— Task —
Quote exactly and only this range of lines in the data below: the line that holds "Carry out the" to the line that holds "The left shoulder", both included.

— START OF Data shown —

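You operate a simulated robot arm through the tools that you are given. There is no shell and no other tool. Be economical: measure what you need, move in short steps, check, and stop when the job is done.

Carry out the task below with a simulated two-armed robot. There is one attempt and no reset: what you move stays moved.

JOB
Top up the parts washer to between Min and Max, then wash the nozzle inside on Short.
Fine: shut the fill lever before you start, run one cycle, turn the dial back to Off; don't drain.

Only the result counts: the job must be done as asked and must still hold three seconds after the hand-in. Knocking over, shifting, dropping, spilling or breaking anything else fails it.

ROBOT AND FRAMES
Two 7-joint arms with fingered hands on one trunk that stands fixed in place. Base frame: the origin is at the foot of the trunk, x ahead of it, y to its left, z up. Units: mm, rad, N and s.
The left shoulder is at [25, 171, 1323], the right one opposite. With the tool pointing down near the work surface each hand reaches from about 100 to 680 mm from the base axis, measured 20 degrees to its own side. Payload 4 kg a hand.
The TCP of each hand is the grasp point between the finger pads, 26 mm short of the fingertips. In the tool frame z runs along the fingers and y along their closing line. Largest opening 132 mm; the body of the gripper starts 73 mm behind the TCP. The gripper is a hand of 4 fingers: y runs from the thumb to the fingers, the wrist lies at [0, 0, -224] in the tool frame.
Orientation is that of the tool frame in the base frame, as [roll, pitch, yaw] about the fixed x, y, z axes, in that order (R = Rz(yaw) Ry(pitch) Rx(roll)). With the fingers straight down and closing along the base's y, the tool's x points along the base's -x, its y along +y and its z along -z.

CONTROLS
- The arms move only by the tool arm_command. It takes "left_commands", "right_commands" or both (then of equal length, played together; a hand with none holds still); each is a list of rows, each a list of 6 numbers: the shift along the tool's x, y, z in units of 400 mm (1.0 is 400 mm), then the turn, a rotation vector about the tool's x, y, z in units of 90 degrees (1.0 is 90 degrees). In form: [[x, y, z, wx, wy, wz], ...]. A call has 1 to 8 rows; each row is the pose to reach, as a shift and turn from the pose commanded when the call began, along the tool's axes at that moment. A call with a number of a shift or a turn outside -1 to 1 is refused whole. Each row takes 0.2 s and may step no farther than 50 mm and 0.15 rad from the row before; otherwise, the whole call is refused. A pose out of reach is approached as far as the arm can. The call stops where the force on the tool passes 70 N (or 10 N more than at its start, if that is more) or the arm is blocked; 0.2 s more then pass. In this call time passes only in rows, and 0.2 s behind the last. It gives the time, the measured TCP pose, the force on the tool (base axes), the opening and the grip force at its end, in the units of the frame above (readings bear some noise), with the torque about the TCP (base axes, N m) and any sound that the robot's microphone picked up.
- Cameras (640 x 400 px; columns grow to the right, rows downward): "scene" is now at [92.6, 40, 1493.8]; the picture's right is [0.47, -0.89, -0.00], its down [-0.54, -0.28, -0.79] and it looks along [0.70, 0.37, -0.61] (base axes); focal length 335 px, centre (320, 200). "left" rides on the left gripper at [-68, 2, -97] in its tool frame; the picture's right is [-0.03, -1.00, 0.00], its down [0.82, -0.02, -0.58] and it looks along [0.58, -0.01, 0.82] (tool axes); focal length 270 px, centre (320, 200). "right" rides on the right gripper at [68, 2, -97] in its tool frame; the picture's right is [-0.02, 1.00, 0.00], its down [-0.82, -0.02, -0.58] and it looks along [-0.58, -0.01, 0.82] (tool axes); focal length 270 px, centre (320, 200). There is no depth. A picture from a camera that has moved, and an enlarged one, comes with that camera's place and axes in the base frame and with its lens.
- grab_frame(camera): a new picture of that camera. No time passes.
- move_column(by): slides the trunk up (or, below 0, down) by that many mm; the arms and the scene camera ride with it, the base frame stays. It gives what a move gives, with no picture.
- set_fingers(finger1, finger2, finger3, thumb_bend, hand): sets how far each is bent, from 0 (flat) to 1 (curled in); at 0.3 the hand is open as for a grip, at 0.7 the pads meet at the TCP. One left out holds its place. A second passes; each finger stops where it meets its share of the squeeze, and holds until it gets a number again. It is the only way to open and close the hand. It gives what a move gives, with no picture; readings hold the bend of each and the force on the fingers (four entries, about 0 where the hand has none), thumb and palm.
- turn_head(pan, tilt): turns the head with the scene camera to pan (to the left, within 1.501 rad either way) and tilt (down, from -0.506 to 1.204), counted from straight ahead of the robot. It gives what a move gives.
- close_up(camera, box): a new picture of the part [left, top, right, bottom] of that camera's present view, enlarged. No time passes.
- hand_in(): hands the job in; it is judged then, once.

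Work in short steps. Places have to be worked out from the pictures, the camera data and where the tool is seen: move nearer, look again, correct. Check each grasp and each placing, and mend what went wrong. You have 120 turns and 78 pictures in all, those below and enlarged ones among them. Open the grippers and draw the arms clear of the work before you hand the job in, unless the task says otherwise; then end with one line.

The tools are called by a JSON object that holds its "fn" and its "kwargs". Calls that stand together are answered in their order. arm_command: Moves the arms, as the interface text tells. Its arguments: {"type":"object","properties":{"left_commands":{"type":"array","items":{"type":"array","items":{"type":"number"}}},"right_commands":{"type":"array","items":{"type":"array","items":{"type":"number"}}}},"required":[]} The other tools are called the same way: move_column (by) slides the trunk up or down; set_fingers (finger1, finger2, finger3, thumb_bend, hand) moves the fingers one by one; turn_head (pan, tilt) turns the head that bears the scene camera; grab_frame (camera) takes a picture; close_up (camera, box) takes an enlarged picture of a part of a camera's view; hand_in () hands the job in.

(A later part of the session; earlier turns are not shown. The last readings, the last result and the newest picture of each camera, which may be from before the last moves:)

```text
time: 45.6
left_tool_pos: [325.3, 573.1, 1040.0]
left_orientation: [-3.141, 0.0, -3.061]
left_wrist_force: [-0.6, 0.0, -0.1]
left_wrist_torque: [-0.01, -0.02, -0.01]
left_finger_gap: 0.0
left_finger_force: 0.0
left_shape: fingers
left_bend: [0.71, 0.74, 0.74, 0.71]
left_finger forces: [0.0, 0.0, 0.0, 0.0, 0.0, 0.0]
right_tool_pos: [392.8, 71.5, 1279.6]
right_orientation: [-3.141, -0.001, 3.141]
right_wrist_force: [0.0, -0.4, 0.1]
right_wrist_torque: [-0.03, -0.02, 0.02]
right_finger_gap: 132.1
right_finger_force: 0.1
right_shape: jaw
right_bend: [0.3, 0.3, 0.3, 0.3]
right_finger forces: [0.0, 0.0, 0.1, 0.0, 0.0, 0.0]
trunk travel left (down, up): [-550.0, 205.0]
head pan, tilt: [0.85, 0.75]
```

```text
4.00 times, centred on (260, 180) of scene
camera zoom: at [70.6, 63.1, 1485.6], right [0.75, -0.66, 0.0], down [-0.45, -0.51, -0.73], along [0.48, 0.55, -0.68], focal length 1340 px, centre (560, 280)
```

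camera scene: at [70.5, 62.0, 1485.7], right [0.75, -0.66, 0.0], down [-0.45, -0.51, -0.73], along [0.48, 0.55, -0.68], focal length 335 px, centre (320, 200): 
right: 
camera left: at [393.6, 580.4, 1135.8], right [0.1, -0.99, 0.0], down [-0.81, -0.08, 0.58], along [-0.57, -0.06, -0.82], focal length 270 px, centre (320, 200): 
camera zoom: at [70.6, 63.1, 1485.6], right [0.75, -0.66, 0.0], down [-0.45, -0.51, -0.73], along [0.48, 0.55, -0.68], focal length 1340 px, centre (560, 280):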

— END OF Data shown —

— Response to the exercise —
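Carry out the task below with a simulated two-armed robot. There is one attempt and no reset: what you move stays moved.

JOB
Top up the parts washer to between Min and Max, then wash the nozzle inside on Short.
Fine: shut the fill lever before you start, run one cycle, turn the dial back to Off; don't drain.

Only the result counts: the job must be done as asked and must still hold three seconds after the hand-in. Knocking over, shifting, dropping, spilling or breaking anything else fails it.

ROBOT AND FRAMES
Two 7-joint arms with fingered hands on one trunk that stands fixed in place. Base frame: the origin is at the foot of the trunk, x ahead of it, y to its left, z up. Units: mm, rad, N and s.
The left shoulder is at [25, 171, 1323], the right one opposite. With the tool pointing down near the work surface each hand reaches from about 100 to 680 mm from the base axis, measured 20 degrees to its own side. Payload 4 kg a hand.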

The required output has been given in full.